Exercise instructions:
1/ Show the exact text of the excerpted text starting from "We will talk" and stopping at the end of "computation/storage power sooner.".
2/ How does the excerpted text go on? Write the next part.

Excerpted text:
[start]

We will talk about a hadoop playground for learning and experimentation. Our goal is to get a hadoop cluster with three nodes, store some data on it. And learn a few things along the way :)
We will do all of this in a single dev machine using docker.
Big data
So we’re talking about large volume of data, most of it is of semi or unstructured variety, and lastly it is produced at a high velocity. Our traditional scale up methods may not work great on such requirements. Given the velocity and volume, we will likely consume all the computation/storage power sooner.
We will need to scale out.
Enter hadoop - a distributed file system. It’s highly available, replicates the data, runs on commodity hardware. It partitions the high volume data into blocks, the blocks are stored on Datanodes and the structure/namespace is maintained by a Namenode. Need more storage, add a few more data nodes!
For our experiment, we will try a setup with 1 namenode and 2 datanodes.
Docker!
Thanks to containers, we don’t require bunch of machines to create this
environment. We will pull in hadoop images for docker and try setting them up.
Secondly, since this is an experiment, we will need to teardown and scale nodes. Containers provide a super fast way to setup/teardown setups. Let’s get started.
Some notes on installing docker on Arch Linux. If you’re on another operating
system, feel free to skip this section.
Let’s install docker tools.
$ sudo pacman -S docker docker-compose
Add self to docker group.
$ sudo gpasswd -a arun docker
$ newgrp docker # makes current shell aware of new group
I typically partition the root drive to store files/libraries related to the
operating system. This allows recovery from catastrophic failures easy (with the
exception of /etc, which is backed up regularly). We will move the docker data
directories outside root partition.
$ cat /etc/systemd/system/docker.service.d/docker-storage.conf
[Service]
ExecStart=
ExecStart=/usr/bin/dockerd --data-root=/store/lib/docker -H fd://
Start docker service. I am not enabling this service for autostart to save some resources until docker is required.
$ systemctl start docker
Let’s try hello-world example to ensure docker is working!
$ docker run hello-world
Unable to find image 'hello-world:latest' locally
latest: Pulling from library/hello-world
5b0f327be733: Pull complete
Digest: sha256:07d5f7800dfe37b8c2196c7b1c524c33808ce2e0f74e7aa00e603295ca9a0972
Status: Downloaded newer image for hello-world:latest
Hello from Docker!
This message shows that your installation appears to be working correctly.
All is well.
A Hadoop cluster
We’ll use the excellent docker images provided by uhopper. We can model our
setup of 3 machines using docker-compose.
Here’s how the docker-compose.yml looks like. It’s available in github
too.
version: "3"

[end]

Rows from a dataset of robot sessions:
[start]

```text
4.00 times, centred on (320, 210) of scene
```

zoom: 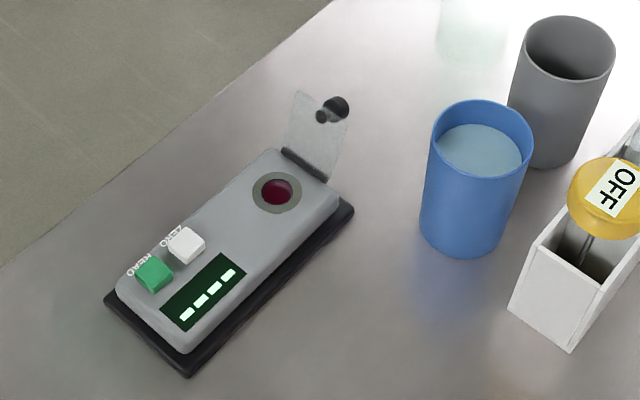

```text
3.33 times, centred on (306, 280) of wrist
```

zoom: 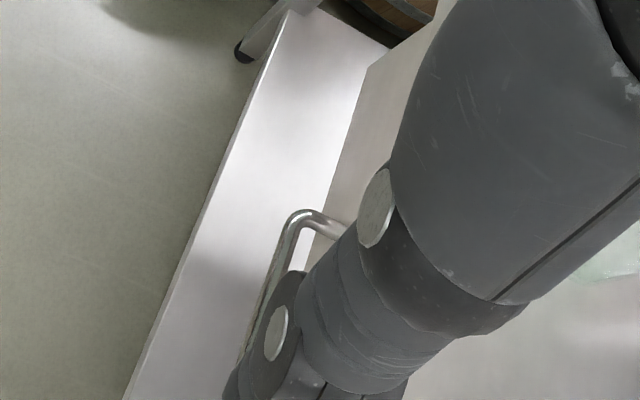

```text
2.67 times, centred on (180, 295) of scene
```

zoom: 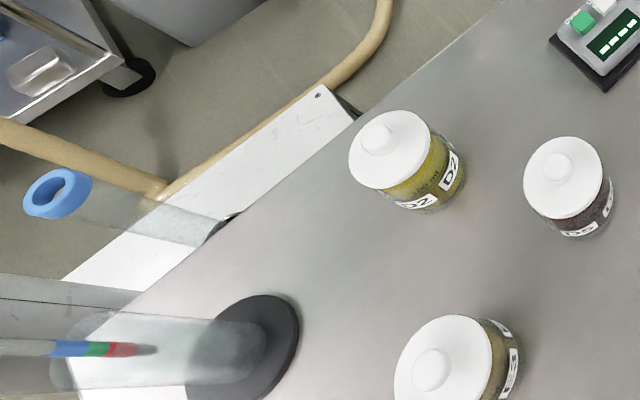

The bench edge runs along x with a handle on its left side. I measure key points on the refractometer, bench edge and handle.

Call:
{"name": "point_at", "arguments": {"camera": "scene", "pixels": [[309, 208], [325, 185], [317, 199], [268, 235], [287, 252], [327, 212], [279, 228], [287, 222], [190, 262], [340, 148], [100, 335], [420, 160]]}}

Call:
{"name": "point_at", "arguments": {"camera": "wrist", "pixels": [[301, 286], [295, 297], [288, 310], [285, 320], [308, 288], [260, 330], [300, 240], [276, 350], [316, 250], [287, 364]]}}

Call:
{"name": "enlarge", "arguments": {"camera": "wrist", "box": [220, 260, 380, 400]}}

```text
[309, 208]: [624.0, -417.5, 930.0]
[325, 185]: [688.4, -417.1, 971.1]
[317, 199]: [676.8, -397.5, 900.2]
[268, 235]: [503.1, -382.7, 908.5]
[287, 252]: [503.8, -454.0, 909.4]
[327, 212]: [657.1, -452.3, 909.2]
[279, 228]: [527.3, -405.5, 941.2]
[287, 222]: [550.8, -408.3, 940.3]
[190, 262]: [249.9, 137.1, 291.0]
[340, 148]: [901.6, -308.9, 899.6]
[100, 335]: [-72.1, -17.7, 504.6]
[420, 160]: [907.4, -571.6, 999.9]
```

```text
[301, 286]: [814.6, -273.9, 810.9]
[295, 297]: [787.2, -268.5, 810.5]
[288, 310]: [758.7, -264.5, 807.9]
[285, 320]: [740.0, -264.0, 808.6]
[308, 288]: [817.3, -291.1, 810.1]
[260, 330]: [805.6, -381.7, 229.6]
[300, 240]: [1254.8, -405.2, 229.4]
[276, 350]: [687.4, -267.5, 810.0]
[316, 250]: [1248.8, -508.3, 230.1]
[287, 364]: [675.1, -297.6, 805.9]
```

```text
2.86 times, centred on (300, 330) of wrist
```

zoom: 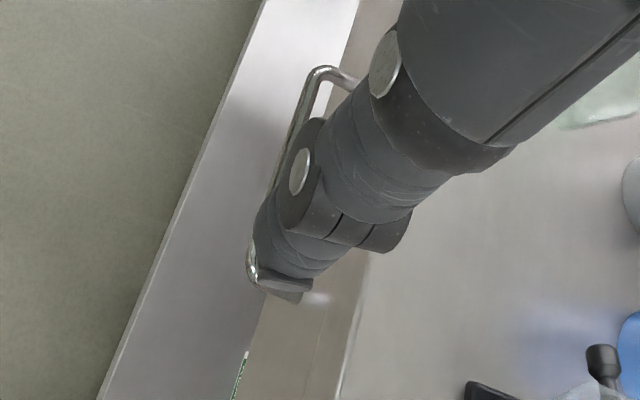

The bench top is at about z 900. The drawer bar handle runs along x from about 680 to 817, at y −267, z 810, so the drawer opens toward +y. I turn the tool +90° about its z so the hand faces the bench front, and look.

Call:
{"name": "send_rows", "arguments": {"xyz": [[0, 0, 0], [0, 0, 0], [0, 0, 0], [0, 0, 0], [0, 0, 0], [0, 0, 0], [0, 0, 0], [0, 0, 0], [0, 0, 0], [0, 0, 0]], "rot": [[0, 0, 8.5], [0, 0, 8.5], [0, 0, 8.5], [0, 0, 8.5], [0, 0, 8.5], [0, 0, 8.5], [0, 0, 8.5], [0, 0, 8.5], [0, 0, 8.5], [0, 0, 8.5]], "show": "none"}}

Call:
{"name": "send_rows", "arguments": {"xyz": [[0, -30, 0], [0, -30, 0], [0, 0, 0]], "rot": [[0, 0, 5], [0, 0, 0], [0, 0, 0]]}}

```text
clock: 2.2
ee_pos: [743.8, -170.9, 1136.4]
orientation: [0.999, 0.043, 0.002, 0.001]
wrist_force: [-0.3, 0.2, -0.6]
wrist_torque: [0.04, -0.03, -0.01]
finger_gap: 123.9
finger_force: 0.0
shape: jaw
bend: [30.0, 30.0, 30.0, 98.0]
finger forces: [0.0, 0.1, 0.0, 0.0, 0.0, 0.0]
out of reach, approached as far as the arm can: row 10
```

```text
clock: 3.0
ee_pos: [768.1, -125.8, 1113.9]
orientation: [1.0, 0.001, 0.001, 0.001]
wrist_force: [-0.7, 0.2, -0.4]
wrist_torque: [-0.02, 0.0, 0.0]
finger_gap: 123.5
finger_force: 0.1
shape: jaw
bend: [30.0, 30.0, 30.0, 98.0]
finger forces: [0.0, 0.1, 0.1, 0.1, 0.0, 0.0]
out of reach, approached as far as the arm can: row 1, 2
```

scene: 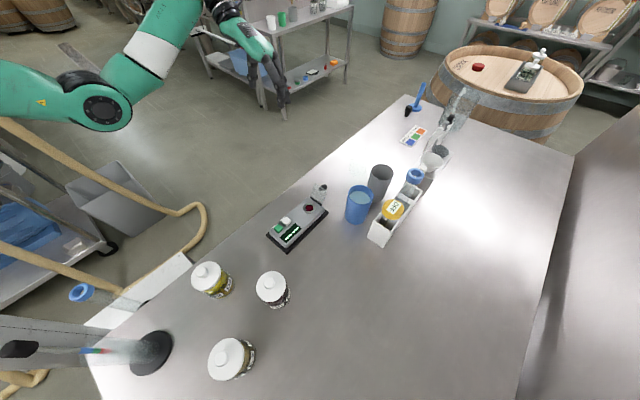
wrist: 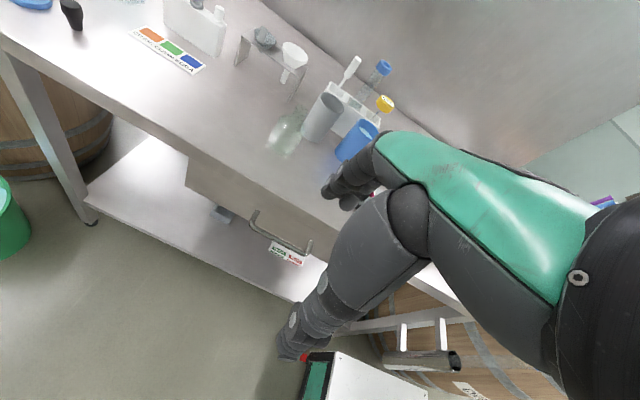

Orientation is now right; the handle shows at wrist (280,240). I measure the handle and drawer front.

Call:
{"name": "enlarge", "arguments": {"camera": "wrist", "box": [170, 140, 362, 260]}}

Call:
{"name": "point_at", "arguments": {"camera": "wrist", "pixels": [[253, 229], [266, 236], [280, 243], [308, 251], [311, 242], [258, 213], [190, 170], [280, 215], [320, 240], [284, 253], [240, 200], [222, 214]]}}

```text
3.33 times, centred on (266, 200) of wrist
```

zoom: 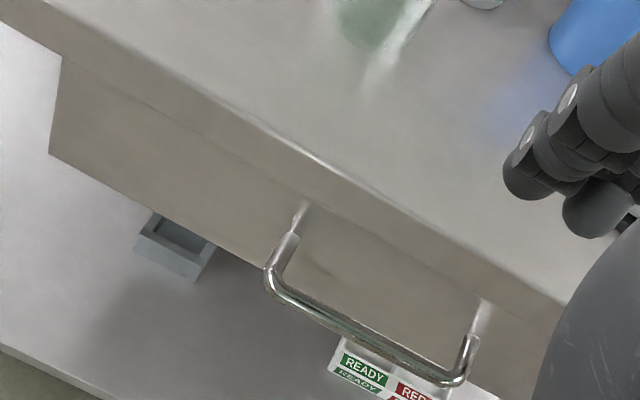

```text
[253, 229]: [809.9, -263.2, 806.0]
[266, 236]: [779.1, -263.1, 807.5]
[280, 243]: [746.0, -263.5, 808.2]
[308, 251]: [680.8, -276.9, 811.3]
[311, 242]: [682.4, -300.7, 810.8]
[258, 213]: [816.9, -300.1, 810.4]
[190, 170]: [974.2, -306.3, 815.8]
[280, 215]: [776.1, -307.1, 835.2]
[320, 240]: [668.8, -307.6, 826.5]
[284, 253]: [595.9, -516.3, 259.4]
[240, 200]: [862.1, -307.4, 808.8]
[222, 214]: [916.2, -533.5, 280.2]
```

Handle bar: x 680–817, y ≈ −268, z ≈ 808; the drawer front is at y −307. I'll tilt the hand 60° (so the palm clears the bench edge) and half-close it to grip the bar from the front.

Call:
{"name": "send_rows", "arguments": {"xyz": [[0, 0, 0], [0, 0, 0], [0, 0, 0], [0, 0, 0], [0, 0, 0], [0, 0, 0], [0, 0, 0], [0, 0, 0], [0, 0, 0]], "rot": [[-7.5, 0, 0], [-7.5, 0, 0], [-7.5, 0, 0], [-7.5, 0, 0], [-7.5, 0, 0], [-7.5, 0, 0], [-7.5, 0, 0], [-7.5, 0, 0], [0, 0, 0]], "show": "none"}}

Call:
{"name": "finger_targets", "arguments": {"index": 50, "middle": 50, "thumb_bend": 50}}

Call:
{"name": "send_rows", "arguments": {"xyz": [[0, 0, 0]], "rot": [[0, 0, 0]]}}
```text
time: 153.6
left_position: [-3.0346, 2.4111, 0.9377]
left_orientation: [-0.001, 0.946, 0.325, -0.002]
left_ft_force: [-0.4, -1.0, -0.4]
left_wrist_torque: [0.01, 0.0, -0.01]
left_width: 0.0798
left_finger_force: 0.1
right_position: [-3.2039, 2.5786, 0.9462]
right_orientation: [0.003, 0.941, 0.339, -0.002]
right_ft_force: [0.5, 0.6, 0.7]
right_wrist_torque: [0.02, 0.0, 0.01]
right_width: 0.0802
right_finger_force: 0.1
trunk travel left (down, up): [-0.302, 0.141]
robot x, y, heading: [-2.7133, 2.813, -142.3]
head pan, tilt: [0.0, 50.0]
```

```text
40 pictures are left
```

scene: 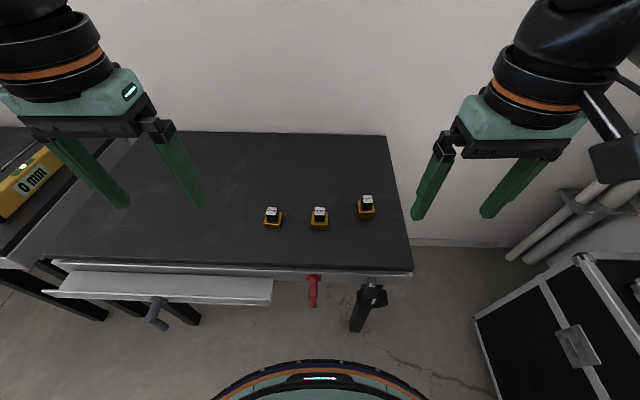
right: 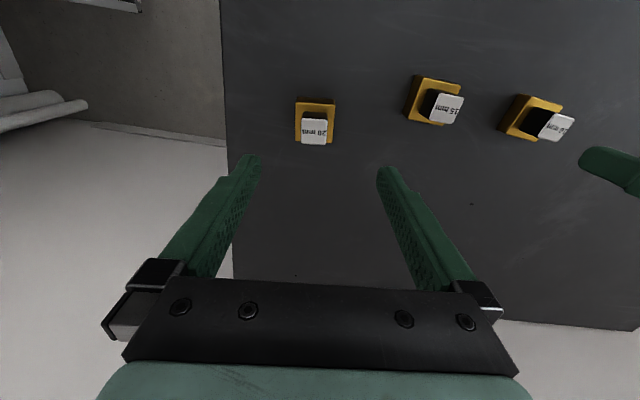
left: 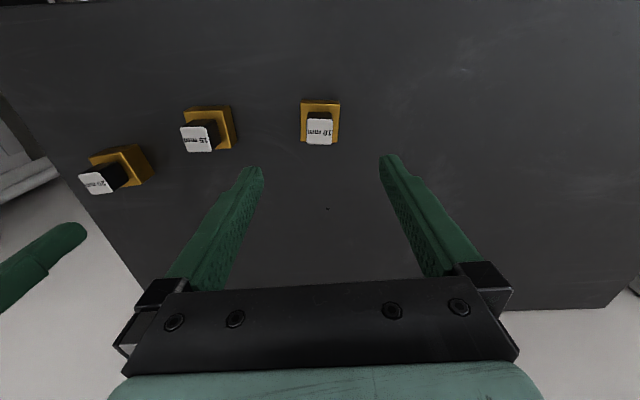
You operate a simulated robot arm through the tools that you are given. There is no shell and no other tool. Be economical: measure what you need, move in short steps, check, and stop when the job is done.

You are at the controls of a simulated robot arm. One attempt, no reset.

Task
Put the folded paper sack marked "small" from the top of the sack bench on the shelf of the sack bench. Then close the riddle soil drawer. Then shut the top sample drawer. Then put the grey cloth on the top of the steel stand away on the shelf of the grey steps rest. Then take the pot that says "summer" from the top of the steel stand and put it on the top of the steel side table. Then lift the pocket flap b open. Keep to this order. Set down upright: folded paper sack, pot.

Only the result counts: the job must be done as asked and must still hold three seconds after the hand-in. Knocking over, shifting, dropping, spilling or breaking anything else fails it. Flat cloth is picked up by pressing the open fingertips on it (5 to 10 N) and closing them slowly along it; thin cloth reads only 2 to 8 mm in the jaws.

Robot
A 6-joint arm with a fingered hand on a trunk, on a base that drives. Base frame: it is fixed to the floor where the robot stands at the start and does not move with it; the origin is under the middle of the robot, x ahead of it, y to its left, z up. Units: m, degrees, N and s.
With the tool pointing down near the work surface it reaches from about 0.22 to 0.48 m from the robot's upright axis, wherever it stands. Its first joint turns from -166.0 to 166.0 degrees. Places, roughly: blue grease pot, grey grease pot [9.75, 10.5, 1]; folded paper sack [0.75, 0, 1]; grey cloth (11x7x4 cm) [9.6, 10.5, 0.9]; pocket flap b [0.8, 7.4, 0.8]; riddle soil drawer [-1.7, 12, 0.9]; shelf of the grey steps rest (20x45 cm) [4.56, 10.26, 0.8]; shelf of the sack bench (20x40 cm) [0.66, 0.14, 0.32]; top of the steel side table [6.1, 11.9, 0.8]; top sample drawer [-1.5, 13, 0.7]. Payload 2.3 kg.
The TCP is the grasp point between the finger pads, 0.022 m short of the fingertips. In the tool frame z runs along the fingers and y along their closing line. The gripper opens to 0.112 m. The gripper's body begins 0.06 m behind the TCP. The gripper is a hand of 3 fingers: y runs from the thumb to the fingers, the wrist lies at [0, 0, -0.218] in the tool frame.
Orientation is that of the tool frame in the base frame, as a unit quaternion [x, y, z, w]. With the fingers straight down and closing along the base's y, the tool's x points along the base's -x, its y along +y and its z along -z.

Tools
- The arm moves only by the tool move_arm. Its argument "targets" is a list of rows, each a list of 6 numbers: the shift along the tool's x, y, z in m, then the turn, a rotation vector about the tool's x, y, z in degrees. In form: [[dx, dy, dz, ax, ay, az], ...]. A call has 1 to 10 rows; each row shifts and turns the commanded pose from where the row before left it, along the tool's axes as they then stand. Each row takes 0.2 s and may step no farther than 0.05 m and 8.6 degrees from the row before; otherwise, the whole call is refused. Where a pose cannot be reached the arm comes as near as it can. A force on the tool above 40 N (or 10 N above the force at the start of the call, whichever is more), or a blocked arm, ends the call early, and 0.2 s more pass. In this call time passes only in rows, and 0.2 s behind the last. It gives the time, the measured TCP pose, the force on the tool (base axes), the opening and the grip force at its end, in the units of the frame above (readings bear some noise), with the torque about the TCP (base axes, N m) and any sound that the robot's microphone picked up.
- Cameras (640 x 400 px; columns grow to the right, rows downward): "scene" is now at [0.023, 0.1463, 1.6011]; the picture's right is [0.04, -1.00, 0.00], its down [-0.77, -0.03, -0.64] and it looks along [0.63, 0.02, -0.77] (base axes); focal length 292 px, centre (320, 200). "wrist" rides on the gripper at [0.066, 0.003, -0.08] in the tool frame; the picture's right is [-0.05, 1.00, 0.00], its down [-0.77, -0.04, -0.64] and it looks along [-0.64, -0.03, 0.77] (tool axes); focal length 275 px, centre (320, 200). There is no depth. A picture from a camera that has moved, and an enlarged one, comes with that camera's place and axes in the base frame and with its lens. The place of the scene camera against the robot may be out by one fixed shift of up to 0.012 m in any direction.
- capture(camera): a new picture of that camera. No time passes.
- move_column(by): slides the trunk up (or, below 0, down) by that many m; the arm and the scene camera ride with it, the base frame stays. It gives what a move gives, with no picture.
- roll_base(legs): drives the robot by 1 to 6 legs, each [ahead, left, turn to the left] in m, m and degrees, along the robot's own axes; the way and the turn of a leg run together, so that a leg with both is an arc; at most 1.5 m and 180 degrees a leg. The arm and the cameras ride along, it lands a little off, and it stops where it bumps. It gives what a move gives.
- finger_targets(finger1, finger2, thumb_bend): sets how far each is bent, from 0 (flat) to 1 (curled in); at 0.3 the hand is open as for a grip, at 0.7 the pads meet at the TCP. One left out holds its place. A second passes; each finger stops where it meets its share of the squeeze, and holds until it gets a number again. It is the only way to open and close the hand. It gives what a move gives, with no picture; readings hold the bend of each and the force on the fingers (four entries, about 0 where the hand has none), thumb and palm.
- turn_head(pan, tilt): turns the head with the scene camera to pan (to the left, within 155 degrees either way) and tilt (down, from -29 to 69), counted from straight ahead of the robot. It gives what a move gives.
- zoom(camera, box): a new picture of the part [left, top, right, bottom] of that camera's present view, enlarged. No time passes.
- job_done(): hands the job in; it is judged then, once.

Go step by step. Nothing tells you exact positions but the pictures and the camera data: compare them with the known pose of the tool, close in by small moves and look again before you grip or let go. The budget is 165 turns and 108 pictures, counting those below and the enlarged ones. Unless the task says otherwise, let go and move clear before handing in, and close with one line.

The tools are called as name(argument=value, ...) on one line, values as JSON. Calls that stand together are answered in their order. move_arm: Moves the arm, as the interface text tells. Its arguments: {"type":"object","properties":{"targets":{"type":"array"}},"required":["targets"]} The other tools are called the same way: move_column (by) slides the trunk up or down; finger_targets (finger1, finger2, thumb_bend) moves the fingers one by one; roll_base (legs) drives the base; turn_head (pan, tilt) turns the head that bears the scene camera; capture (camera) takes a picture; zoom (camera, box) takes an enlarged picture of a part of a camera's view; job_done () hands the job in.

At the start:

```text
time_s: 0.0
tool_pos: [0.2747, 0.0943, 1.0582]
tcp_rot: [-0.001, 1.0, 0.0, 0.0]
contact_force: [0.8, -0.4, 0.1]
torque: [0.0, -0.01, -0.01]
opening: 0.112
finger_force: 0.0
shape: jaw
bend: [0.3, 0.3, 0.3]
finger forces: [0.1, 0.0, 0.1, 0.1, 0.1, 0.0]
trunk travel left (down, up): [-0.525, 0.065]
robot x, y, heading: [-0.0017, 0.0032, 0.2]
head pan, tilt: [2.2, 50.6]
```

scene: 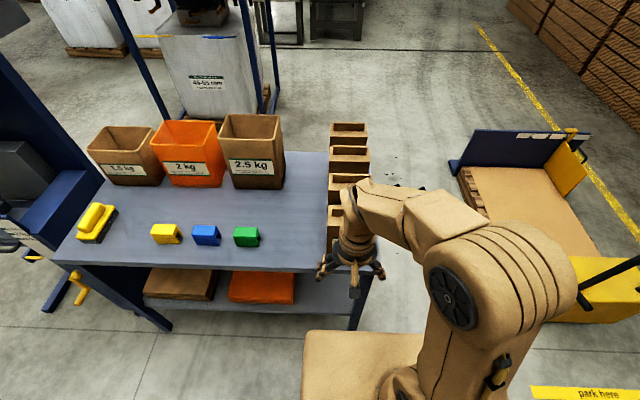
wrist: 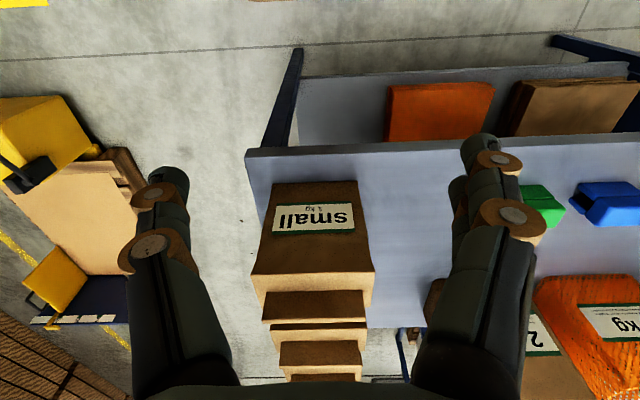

[end]

Response list:
1/
We will talk about a hadoop playground for learning and experimentation. Our goal is to get a hadoop cluster with three nodes, store some data on it. And learn a few things along the way :)
We will do all of this in a single dev machine using docker.
Big data
So we’re talking about large volume of data, most of it is of semi or unstructured variety, and lastly it is produced at a high velocity. Our traditional scale up methods may not work great on such requirements. Given the velocity and volume, we will likely consume all the computation/storage power sooner.

2/
services:
namenode:
image: uhopper/hadoop-namenode:2.8.1
hostname: namenode
container_name: namenode
networks:
- hadoop
volumes:
- namenode:/hadoop/dfs/name
env_file:
- ./hadoop.env
environment:
- CLUSTER_NAME=hadoop-cluster
datanode1:
image: uhopper/hadoop-datanode:2.8.1
hostname: datanode1
container_name: datanode1
networks:
- hadoop
volumes:
- datanode1:/hadoop/dfs/data
env_file:
- ./hadoop.env
datanode2:
image: uhopper/hadoop-datanode:2.8.1
hostname: datanode2
container_name: datanode2
networks:
- hadoop
volumes:
- datanode2:/hadoop/dfs/data
env_file:
- ./hadoop.env
networks:
hadoop:
volumes:
namenode:
datanode1:
datanode2:
# vim: sw=2
Save this file in a local directory. And let’s start it.
$ docker-compose -f hadoop-basic.yml up
Verify the cluster setup
Let’s find out the ip for namenode.
$ docker inspect namenode | grep IPAddress
"SecondaryIPAddresses": null,
"IPAddress": "",
"IPAddress": "172.18.0.2",
# open http://172.18.0.2:50070/explorer.html in your favorite browser
You should see a page with our cluster details. Feel free to play around and check the data nodes setup.
Configure the cluster
The default blocksize of the files are 64M. However for our experiment, it is
likely that the data is less than that. It may be a good idea to reduce the
blocksize so that we can store smaller files and still experiment with a
distributed file system.
A note on configuration.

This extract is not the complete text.